How they knew and what they knew remain unknown.
To show my work I need a gallery space. The hunt is on.
NB This post has also been published on my a-n artist blog.
November 8, 2016 § 7 Comments
I should be writing. I am writing. I’m also experiencing pinball brain – and so the writing is taking longer.
Writing is taking longer as I linger on screen, clicking when I should be tapping.
Linear sequencing is painful. I try to squeeze my brain into shape but it keeps shutting down. Or shuttling off.
No, pinball says it best.
Ping pong too.
A ping pong pinball brain.
November 4, 2016 § 1 Comment
Except they are. Well, apart from bananas. This is what functional gut disorder means in my case. There are virtually no fruits left that I can tolerate but I’m pleased about olives because I LOVE olives.
Occasionally I eat other fruits but stick to one or two raspberries, or three strawberries. Mainly to minimise the damage, knowing that any more will be disastrous and not worth such temporary bliss on the tongue. They taste good but they don’t do good.
I’m not complaining because I’ve learnt to adapt to my extremely poor digestion with the help of the very lovely and talented @flojoeasydetox who has given me dietary advice that enables me to live and work effectively – something no-one else has ever achieved and I’ve been to more medics and nutritional specialist than I care to mention. For this, and because she’s lovely, I LOVE Flo (she also takes Skype consultations if you’re interested.)
Being autistic brings with it co-mordbid conditions and dietary intolerance seems common.
But I haven’t really come on to the blog to write about this, however debilitating and eroding it has been to deal with over the years.
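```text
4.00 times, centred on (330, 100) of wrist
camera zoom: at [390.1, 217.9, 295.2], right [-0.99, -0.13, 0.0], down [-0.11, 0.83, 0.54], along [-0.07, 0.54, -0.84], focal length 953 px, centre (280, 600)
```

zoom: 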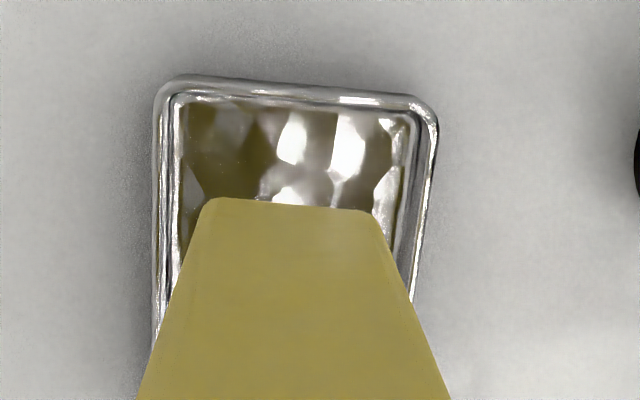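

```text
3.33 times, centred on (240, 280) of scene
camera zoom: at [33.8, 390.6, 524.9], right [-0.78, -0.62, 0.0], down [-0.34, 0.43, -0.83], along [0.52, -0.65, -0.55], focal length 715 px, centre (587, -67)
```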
I just felt so cheerful about olives today, so grateful and happy to have them. So they come first.
More important is my growing understanding of how some people can make you feel like their time is more important than yours as an autistic thing – a thing that happens to autistics I mean. ALSO how bad this feels.
Today I spent a lot of time counselling a young autistic person on some serious social worries. Neurotypicals vs autistic social processing translated, if you like. The metaphors which helped most were fast lane/ slow lane (even hard shoulder at times), and paternoster / elevator. Not hard to guess which is NT and which is autistic!
As I spoke with my young colleague I felt on absolutely certain ground. Hey – this is so not personal when you look at it like this. What seems like indifference is just heavy a volume of traffic for them while you’re interested in one to two cars. Also think about what the NTs miss out on – they miss out on spending time with you. Don’t think so much about fitting in and accommodating their needs – they have so many options they won’t even notice how much effort you’re putting in. You do what you need to do for you – conserve your energy.
Without realising it I was counselling myself.
A strangely challenging situation I’ve been dealing. Wow. THAT. A person making me feel their time was more important than mine because they were so busy.
Thing is with autism is that our processing is often slower putting us at a huge disadvantage in understanding the subtle balance of power exerted by those more ‘socially skilled’.
Jeanette Winterson’s Oranges Are Not The Only Fruit is the inspiration for the title of this blog – I recommend it.
Also that for autistic people to locate and ground ourselves in social spaces we must first find not only bodily sustenance, but also the metaphors with which to legitimise the bodily manifestations of neurology. Neurotypicals may cruse the fast lane and whizz round and round in the paternosters of social life but this can mean that they are incapable of valuing autistic perspectives. And so we must start by valuing ourselves.